■ Problem description
Quote, verbatim, all material below, without pictures.

■ Supplied data
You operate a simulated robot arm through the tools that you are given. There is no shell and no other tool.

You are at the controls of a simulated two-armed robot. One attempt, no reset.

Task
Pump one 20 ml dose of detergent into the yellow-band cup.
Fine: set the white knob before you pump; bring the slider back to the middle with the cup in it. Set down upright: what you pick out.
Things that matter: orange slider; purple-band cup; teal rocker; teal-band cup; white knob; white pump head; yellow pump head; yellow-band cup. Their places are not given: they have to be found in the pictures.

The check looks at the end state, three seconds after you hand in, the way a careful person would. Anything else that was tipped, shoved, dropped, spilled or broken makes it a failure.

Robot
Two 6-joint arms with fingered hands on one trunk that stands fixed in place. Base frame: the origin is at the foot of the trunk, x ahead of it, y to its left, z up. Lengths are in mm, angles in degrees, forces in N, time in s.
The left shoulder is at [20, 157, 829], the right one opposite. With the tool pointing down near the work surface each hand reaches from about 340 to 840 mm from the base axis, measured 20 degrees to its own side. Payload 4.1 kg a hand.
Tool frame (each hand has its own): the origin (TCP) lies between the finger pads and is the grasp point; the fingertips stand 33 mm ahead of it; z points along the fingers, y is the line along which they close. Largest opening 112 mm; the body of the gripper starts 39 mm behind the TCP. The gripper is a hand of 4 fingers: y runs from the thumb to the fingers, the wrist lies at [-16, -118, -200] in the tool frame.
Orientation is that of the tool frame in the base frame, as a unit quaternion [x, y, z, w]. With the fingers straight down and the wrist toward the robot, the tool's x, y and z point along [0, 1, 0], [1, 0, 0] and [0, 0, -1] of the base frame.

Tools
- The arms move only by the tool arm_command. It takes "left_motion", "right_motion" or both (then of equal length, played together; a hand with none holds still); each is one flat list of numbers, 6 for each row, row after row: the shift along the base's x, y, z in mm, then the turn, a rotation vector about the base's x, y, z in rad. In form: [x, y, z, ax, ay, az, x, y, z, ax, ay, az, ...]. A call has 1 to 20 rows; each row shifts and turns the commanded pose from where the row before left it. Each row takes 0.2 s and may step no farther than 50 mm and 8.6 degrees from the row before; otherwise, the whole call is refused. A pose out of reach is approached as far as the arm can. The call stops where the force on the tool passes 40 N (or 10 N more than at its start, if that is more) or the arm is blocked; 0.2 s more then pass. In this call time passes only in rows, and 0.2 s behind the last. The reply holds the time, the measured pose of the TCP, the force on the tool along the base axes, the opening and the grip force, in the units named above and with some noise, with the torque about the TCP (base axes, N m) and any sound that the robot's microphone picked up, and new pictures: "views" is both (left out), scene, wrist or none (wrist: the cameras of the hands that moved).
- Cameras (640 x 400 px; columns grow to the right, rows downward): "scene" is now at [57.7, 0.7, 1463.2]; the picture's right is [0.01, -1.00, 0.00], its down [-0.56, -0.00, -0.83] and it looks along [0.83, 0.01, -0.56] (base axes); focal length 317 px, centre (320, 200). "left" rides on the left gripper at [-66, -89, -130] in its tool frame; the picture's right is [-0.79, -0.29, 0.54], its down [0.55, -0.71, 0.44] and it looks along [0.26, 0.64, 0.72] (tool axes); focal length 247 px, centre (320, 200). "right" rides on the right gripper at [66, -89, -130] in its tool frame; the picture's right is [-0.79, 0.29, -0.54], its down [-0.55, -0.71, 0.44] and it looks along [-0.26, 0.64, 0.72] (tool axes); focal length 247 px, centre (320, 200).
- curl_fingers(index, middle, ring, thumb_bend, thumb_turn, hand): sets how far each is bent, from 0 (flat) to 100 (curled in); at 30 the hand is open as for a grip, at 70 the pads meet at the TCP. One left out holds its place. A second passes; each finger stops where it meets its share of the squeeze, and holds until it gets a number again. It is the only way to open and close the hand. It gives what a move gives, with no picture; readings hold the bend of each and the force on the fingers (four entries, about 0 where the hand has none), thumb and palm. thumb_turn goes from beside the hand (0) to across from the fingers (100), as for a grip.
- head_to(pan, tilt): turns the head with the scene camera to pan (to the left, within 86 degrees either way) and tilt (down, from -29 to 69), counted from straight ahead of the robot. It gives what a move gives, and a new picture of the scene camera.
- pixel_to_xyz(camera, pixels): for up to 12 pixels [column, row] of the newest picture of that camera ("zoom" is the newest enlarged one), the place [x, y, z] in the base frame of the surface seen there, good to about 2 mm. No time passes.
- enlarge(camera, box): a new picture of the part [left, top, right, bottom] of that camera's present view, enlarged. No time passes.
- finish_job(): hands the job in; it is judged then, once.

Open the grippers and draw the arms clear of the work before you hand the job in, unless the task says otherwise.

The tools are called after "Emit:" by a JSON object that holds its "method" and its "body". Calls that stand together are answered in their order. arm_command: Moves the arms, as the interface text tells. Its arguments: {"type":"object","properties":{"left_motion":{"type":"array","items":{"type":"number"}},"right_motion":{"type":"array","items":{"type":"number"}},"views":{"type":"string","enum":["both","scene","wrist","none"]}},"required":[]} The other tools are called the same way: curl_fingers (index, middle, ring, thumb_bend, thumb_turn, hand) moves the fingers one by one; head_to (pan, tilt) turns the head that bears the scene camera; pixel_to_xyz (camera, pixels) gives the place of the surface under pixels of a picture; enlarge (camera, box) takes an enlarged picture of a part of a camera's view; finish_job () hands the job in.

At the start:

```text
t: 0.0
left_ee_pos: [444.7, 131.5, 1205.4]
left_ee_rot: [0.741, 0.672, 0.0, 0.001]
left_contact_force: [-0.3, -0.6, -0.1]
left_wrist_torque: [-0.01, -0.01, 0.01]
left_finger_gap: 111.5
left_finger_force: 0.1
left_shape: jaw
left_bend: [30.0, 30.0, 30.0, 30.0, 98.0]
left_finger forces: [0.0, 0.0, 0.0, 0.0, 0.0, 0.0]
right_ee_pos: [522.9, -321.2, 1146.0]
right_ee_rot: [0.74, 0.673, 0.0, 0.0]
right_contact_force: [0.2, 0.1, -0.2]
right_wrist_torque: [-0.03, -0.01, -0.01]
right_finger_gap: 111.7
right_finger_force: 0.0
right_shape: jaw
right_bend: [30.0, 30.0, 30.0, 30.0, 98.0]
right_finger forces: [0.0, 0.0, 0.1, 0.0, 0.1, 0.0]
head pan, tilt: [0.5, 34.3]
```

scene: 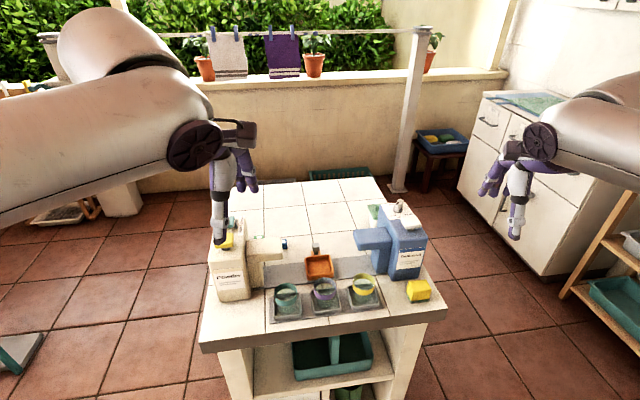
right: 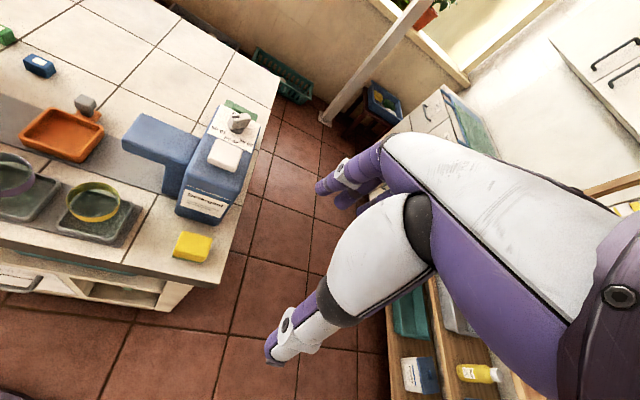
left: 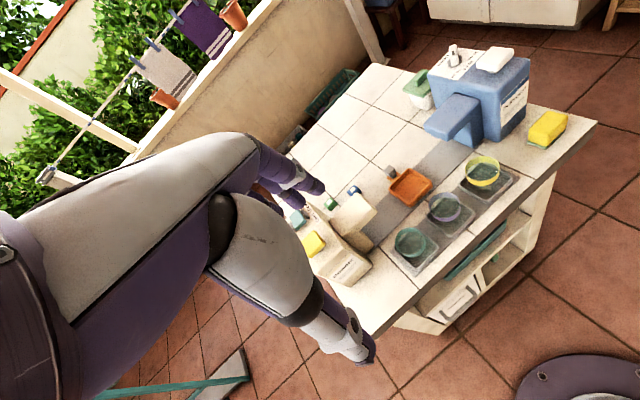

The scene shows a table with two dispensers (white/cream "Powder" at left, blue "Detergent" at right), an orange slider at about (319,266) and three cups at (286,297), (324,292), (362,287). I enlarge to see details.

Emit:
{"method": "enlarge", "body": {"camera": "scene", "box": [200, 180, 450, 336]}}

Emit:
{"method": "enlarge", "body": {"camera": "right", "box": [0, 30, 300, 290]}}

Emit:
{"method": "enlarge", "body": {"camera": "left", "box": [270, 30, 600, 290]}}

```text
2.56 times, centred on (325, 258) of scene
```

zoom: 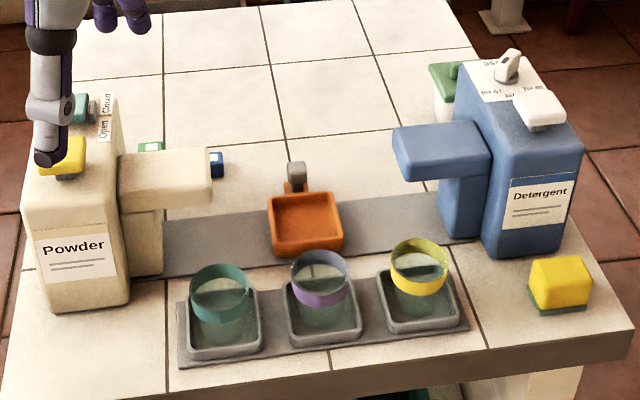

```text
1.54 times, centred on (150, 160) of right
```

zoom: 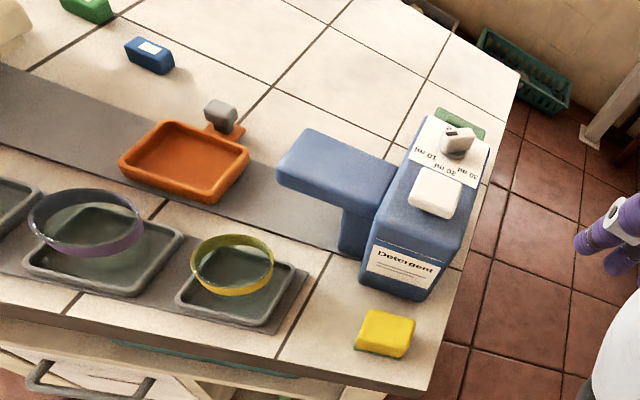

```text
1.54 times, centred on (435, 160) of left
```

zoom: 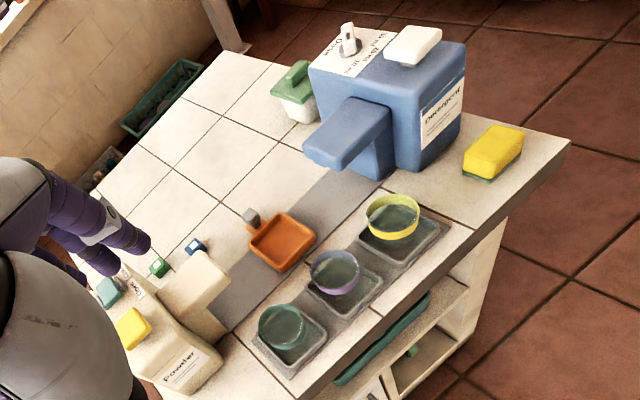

■ Complete output
You operate a simulated robot arm through the tools that you are given. There is no shell and no other tool.

You are at the controls of a simulated two-armed robot. One attempt, no reset.

Task
Pump one 20 ml dose of detergent into the yellow-band cup.
Fine: set the white knob before you pump; bring the slider back to the middle with the cup in it. Set down upright: what you pick out.
Things that matter: orange slider; purple-band cup; teal rocker; teal-band cup; white knob; white pump head; yellow pump head; yellow-band cup. Their places are not given: they have to be found in the pictures.

The check looks at the end state, three seconds after you hand in, the way a careful person would. Anything else that was tipped, shoved, dropped, spilled or broken makes it a failure.

Robot
Two 6-joint arms with fingered hands on one trunk that stands fixed in place. Base frame: the origin is at the foot of the trunk, x ahead of it, y to its left, z up. Lengths are in mm, angles in degrees, forces in N, time in s.
The left shoulder is at [20, 157, 829], the right one opposite. With the tool pointing down near the work surface each hand reaches from about 340 to 840 mm from the base axis, measured 20 degrees to its own side. Payload 4.1 kg a hand.
Tool frame (each hand has its own): the origin (TCP) lies between the finger pads and is the grasp point; the fingertips stand 33 mm ahead of it; z points along the fingers, y is the line along which they close. Largest opening 112 mm; the body of the gripper starts 39 mm behind the TCP. The gripper is a hand of 4 fingers: y runs from the thumb to the fingers, the wrist lies at [-16, -118, -200] in the tool frame.
Orientation is that of the tool frame in the base frame, as a unit quaternion [x, y, z, w]. With the fingers straight down and the wrist toward the robot, the tool's x, y and z point along [0, 1, 0], [1, 0, 0] and [0, 0, -1] of the base frame.

Tools
- The arms move only by the tool arm_command. It takes "left_motion", "right_motion" or both (then of equal length, played together; a hand with none holds still); each is one flat list of numbers, 6 for each row, row after row: the shift along the base's x, y, z in mm, then the turn, a rotation vector about the base's x, y, z in rad. In form: [x, y, z, ax, ay, az, x, y, z, ax, ay, az, ...]. A call has 1 to 20 rows; each row shifts and turns the commanded pose from where the row before left it. Each row takes 0.2 s and may step no farther than 50 mm and 8.6 degrees from the row before; otherwise, the whole call is refused. A pose out of reach is approached as far as the arm can. The call stops where the force on the tool passes 40 N (or 10 N more than at its start, if that is more) or the arm is blocked; 0.2 s more then pass. In this call time passes only in rows, and 0.2 s behind the last. The reply holds the time, the measured pose of the TCP, the force on the tool along the base axes, the opening and the grip force, in the units named above and with some noise, with the torque about the TCP (base axes, N m) and any sound that the robot's microphone picked up, and new pictures: "views" is both (left out), scene, wrist or none (wrist: the cameras of the hands that moved).
- Cameras (640 x 400 px; columns grow to the right, rows downward): "scene" is now at [57.7, 0.7, 1463.2]; the picture's right is [0.01, -1.00, 0.00], its down [-0.56, -0.00, -0.83] and it looks along [0.83, 0.01, -0.56] (base axes); focal length 317 px, centre (320, 200). "left" rides on the left gripper at [-66, -89, -130] in its tool frame; the picture's right is [-0.79, -0.29, 0.54], its down [0.55, -0.71, 0.44] and it looks along [0.26, 0.64, 0.72] (tool axes); focal length 247 px, centre (320, 200). "right" rides on the right gripper at [66, -89, -130] in its tool frame; the picture's right is [-0.79, 0.29, -0.54], its down [-0.55, -0.71, 0.44] and it looks along [-0.26, 0.64, 0.72] (tool axes); focal length 247 px, centre (320, 200).
- curl_fingers(index, middle, ring, thumb_bend, thumb_turn, hand): sets how far each is bent, from 0 (flat) to 100 (curled in); at 30 the hand is open as for a grip, at 70 the pads meet at the TCP. One left out holds its place. A second passes; each finger stops where it meets its share of the squeeze, and holds until it gets a number again. It is the only way to open and close the hand. It gives what a move gives, with no picture; readings hold the bend of each and the force on the fingers (four entries, about 0 where the hand has none), thumb and palm. thumb_turn goes from beside the hand (0) to across from the fingers (100), as for a grip.
- head_to(pan, tilt): turns the head with the scene camera to pan (to the left, within 86 degrees either way) and tilt (down, from -29 to 69), counted from straight ahead of the robot. It gives what a move gives, and a new picture of the scene camera.
- pixel_to_xyz(camera, pixels): for up to 12 pixels [column, row] of the newest picture of that camera ("zoom" is the newest enlarged one), the place [x, y, z] in the base frame of the surface seen there, good to about 2 mm. No time passes.
- enlarge(camera, box): a new picture of the part [left, top, right, bottom] of that camera's present view, enlarged. No time passes.
- finish_job(): hands the job in; it is judged then, once.

Open the grippers and draw the arms clear of the work before you hand the job in, unless the task says otherwise.

The tools are called after "Emit:" by a JSON object that holds its "method" and its "body". Calls that stand together are answered in their order. arm_command: Moves the arms, as the interface text tells. Its arguments: {"type":"object","properties":{"left_motion":{"type":"array","items":{"type":"number"}},"right_motion":{"type":"array","items":{"type":"number"}},"views":{"type":"string","enum":["both","scene","wrist","none"]}},"required":[]} The other tools are called the same way: curl_fingers (index, middle, ring, thumb_bend, thumb_turn, hand) moves the fingers one by one; head_to (pan, tilt) turns the head that bears the scene camera; pixel_to_xyz (camera, pixels) gives the place of the surface under pixels of a picture; enlarge (camera, box) takes an enlarged picture of a part of a camera's view; finish_job () hands the job in.

At the start:

```text
t: 0.0
left_ee_pos: [444.7, 131.5, 1205.4]
left_ee_rot: [0.741, 0.672, 0.0, 0.001]
left_contact_force: [-0.3, -0.6, -0.1]
left_wrist_torque: [-0.01, -0.01, 0.01]
left_finger_gap: 111.5
left_finger_force: 0.1
left_shape: jaw
left_bend: [30.0, 30.0, 30.0, 30.0, 98.0]
left_finger forces: [0.0, 0.0, 0.0, 0.0, 0.0, 0.0]
right_ee_pos: [522.9, -321.2, 1146.0]
right_ee_rot: [0.74, 0.673, 0.0, 0.0]
right_contact_force: [0.2, 0.1, -0.2]
right_wrist_torque: [-0.03, -0.01, -0.01]
right_finger_gap: 111.7
right_finger_force: 0.0
right_shape: jaw
right_bend: [30.0, 30.0, 30.0, 30.0, 98.0]
right_finger forces: [0.0, 0.0, 0.1, 0.0, 0.1, 0.0]
head pan, tilt: [0.5, 34.3]
```

scene: 
right: 
left: 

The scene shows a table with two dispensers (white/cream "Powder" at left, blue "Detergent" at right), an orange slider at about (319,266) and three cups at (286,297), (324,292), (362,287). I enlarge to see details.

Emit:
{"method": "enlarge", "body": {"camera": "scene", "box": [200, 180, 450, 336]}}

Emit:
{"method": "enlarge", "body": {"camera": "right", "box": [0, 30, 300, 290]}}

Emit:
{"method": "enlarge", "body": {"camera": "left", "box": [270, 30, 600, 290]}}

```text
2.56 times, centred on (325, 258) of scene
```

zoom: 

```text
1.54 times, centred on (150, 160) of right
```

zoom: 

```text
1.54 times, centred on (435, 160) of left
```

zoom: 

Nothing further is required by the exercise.